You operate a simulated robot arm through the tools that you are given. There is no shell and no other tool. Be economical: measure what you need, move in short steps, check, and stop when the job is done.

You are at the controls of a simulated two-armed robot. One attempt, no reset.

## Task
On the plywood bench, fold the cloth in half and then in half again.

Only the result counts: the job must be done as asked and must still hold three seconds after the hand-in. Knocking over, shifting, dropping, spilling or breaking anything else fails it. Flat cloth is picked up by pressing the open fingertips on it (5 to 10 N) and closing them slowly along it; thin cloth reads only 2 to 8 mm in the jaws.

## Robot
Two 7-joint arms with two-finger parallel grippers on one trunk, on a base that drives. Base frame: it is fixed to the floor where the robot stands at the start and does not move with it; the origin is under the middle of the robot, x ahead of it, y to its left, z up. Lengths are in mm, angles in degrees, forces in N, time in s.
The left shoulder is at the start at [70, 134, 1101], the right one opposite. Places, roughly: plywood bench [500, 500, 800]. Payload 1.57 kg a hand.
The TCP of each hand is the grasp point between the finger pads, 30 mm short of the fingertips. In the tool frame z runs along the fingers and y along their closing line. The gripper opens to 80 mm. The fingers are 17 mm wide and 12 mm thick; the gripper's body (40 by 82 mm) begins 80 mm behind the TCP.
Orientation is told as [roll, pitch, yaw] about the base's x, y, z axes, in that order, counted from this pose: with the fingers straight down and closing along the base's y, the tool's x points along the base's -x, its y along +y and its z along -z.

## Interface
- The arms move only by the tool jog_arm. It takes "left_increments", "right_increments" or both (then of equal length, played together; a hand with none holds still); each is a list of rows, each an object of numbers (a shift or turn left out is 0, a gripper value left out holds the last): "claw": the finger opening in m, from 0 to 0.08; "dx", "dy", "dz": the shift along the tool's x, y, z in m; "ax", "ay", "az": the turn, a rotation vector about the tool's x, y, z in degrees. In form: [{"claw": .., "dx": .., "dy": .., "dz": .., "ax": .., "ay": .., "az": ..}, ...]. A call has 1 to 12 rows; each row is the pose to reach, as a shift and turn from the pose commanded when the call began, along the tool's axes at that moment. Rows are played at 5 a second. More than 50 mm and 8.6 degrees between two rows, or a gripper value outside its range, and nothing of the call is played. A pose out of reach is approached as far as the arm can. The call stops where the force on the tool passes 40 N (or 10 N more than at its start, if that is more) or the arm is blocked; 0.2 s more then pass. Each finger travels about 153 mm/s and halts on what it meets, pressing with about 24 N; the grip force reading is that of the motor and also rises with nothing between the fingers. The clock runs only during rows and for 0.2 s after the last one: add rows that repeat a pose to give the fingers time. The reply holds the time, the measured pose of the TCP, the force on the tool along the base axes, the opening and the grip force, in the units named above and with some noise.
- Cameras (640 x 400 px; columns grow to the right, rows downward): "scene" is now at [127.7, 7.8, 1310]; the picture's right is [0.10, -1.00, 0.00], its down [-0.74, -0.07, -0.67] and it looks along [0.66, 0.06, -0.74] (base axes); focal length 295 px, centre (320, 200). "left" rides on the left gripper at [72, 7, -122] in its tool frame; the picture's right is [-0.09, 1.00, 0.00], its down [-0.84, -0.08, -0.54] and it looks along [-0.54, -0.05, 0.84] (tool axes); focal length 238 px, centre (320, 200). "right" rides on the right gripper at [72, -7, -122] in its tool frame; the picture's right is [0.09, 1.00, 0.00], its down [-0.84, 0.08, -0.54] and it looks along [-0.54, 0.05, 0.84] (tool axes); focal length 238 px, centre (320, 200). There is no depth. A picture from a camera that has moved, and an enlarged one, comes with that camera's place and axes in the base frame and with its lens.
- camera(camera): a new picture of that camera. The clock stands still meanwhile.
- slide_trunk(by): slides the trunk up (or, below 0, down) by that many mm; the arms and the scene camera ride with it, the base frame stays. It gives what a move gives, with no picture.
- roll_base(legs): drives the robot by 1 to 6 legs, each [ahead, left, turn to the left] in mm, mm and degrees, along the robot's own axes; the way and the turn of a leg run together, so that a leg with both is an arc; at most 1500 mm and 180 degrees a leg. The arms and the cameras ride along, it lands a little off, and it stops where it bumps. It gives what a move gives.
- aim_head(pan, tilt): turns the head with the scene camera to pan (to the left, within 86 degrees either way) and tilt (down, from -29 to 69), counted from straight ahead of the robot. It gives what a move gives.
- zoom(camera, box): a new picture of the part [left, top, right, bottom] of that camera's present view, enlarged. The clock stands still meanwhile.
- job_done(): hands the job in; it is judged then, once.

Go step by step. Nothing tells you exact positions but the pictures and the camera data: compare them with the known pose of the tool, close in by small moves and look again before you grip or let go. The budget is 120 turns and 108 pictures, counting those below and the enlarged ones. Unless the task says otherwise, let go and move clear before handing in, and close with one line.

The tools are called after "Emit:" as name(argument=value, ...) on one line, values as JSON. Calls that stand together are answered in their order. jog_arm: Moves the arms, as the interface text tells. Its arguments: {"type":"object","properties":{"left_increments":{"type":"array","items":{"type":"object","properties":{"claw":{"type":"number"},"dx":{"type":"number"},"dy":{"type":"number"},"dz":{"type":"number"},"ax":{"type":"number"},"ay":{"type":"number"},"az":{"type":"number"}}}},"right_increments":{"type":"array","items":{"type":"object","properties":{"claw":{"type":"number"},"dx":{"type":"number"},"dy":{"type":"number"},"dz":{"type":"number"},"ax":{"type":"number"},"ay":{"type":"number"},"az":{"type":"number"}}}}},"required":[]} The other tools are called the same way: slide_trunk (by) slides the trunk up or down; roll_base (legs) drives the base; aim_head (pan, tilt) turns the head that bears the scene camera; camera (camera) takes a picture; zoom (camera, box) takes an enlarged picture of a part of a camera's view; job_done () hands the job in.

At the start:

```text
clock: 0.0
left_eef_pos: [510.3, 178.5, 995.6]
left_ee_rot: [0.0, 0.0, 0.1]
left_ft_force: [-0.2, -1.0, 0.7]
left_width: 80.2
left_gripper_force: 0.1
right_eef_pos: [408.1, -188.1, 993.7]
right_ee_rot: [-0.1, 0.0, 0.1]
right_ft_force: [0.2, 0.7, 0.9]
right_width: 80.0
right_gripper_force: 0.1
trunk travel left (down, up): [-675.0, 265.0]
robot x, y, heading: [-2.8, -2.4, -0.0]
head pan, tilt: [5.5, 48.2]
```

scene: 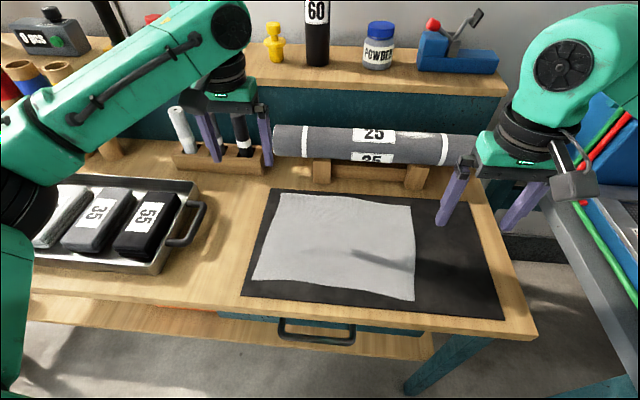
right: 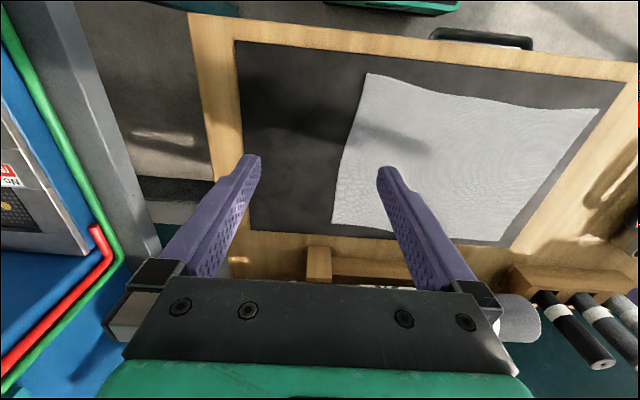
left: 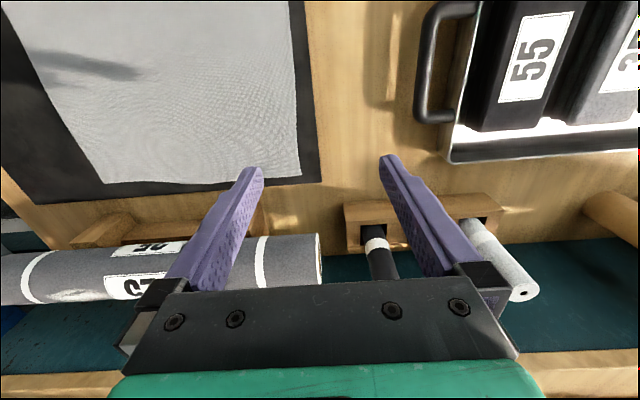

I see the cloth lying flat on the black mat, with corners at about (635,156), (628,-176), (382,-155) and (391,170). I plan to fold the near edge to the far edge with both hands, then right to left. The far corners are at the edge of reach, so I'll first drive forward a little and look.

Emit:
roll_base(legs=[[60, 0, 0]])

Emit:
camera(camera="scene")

┄┄┄┄┄┄

• _PROBLEM REQUIREMENTS_
Quote the material in full and exactly; do not carry over its pictures.

• _COMPLETE RESPONSE_
You operate a simulated robot arm through the tools that you are given. There is no shell and no other tool. Be economical: measure what you need, move in short steps, check, and stop when the job is done.

You are at the controls of a simulated two-armed robot. One attempt, no reset.

## Task
On the plywood bench, fold the cloth in half and then in half again.

Only the result counts: the job must be done as asked and must still hold three seconds after the hand-in. Knocking over, shifting, dropping, spilling or breaking anything else fails it. Flat cloth is picked up by pressing the open fingertips on it (5 to 10 N) and closing them slowly along it; thin cloth reads only 2 to 8 mm in the jaws.

## Robot
Two 7-joint arms with two-finger parallel grippers on one trunk, on a base that drives. Base frame: it is fixed to the floor where the robot stands at the start and does not move with it; the origin is under the middle of the robot, x ahead of it, y to its left, z up. Lengths are in mm, angles in degrees, forces in N, time in s.
The left shoulder is at the start at [70, 134, 1101], the right one opposite. Places, roughly: plywood bench [500, 500, 800]. Payload 1.57 kg a hand.
The TCP of each hand is the grasp point between the finger pads, 30 mm short of the fingertips. In the tool frame z runs along the fingers and y along their closing line. The gripper opens to 80 mm. The fingers are 17 mm wide and 12 mm thick; the gripper's body (40 by 82 mm) begins 80 mm behind the TCP.
Orientation is told as [roll, pitch, yaw] about the base's x, y, z axes, in that order, counted from this pose: with the fingers straight down and closing along the base's y, the tool's x points along the base's -x, its y along +y and its z along -z.

## Interface
- The arms move only by the tool jog_arm. It takes "left_increments", "right_increments" or both (then of equal length, played together; a hand with none holds still); each is a list of rows, each an object of numbers (a shift or turn left out is 0, a gripper value left out holds the last): "claw": the finger opening in m, from 0 to 0.08; "dx", "dy", "dz": the shift along the tool's x, y, z in m; "ax", "ay", "az": the turn, a rotation vector about the tool's x, y, z in degrees. In form: [{"claw": .., "dx": .., "dy": .., "dz": .., "ax": .., "ay": .., "az": ..}, ...]. A call has 1 to 12 rows; each row is the pose to reach, as a shift and turn from the pose commanded when the call began, along the tool's axes at that moment. Rows are played at 5 a second. More than 50 mm and 8.6 degrees between two rows, or a gripper value outside its range, and nothing of the call is played. A pose out of reach is approached as far as the arm can. The call stops where the force on the tool passes 40 N (or 10 N more than at its start, if that is more) or the arm is blocked; 0.2 s more then pass. Each finger travels about 153 mm/s and halts on what it meets, pressing with about 24 N; the grip force reading is that of the motor and also rises with nothing between the fingers. The clock runs only during rows and for 0.2 s after the last one: add rows that repeat a pose to give the fingers time. The reply holds the time, the measured pose of the TCP, the force on the tool along the base axes, the opening and the grip force, in the units named above and with some noise.
- Cameras (640 x 400 px; columns grow to the right, rows downward): "scene" is now at [127.7, 7.8, 1310]; the picture's right is [0.10, -1.00, 0.00], its down [-0.74, -0.07, -0.67] and it looks along [0.66, 0.06, -0.74] (base axes); focal length 295 px, centre (320, 200). "left" rides on the left gripper at [72, 7, -122] in its tool frame; the picture's right is [-0.09, 1.00, 0.00], its down [-0.84, -0.08, -0.54] and it looks along [-0.54, -0.05, 0.84] (tool axes); focal length 238 px, centre (320, 200). "right" rides on the right gripper at [72, -7, -122] in its tool frame; the picture's right is [0.09, 1.00, 0.00], its down [-0.84, 0.08, -0.54] and it looks along [-0.54, 0.05, 0.84] (tool axes); focal length 238 px, centre (320, 200). There is no depth. A picture from a camera that has moved, and an enlarged one, comes with that camera's place and axes in the base frame and with its lens.
- camera(camera): a new picture of that camera. The clock stands still meanwhile.
- slide_trunk(by): slides the trunk up (or, below 0, down) by that many mm; the arms and the scene camera ride with it, the base frame stays. It gives what a move gives, with no picture.
- roll_base(legs): drives the robot by 1 to 6 legs, each [ahead, left, turn to the left] in mm, mm and degrees, along the robot's own axes; the way and the turn of a leg run together, so that a leg with both is an arc; at most 1500 mm and 180 degrees a leg. The arms and the cameras ride along, it lands a little off, and it stops where it bumps. It gives what a move gives.
- aim_head(pan, tilt): turns the head with the scene camera to pan (to the left, within 86 degrees either way) and tilt (down, from -29 to 69), counted from straight ahead of the robot. It gives what a move gives.
- zoom(camera, box): a new picture of the part [left, top, right, bottom] of that camera's present view, enlarged. The clock stands still meanwhile.
- job_done(): hands the job in; it is judged then, once.

Go step by step. Nothing tells you exact positions but the pictures and the camera data: compare them with the known pose of the tool, close in by small moves and look again before you grip or let go. The budget is 120 turns and 108 pictures, counting those below and the enlarged ones. Unless the task says otherwise, let go and move clear before handing in, and close with one line.

The tools are called after "Emit:" as name(argument=value, ...) on one line, values as JSON. Calls that stand together are answered in their order. jog_arm: Moves the arms, as the interface text tells. Its arguments: {"type":"object","properties":{"left_increments":{"type":"array","items":{"type":"object","properties":{"claw":{"type":"number"},"dx":{"type":"number"},"dy":{"type":"number"},"dz":{"type":"number"},"ax":{"type":"number"},"ay":{"type":"number"},"az":{"type":"number"}}}},"right_increments":{"type":"array","items":{"type":"object","properties":{"claw":{"type":"number"},"dx":{"type":"number"},"dy":{"type":"number"},"dz":{"type":"number"},"ax":{"type":"number"},"ay":{"type":"number"},"az":{"type":"number"}}}}},"required":[]} The other tools are called the same way: slide_trunk (by) slides the trunk up or down; roll_base (legs) drives the base; aim_head (pan, tilt) turns the head that bears the scene camera; camera (camera) takes a picture; zoom (camera, box) takes an enlarged picture of a part of a camera's view; job_done () hands the job in.

At the start:

```text
clock: 0.0
left_eef_pos: [510.3, 178.5, 995.6]
left_ee_rot: [0.0, 0.0, 0.1]
left_ft_force: [-0.2, -1.0, 0.7]
left_width: 80.2
left_gripper_force: 0.1
right_eef_pos: [408.1, -188.1, 993.7]
right_ee_rot: [-0.1, 0.0, 0.1]
right_ft_force: [0.2, 0.7, 0.9]
right_width: 80.0
right_gripper_force: 0.1
trunk travel left (down, up): [-675.0, 265.0]
robot x, y, heading: [-2.8, -2.4, -0.0]
head pan, tilt: [5.5, 48.2]
```

scene: 
right: 
left: 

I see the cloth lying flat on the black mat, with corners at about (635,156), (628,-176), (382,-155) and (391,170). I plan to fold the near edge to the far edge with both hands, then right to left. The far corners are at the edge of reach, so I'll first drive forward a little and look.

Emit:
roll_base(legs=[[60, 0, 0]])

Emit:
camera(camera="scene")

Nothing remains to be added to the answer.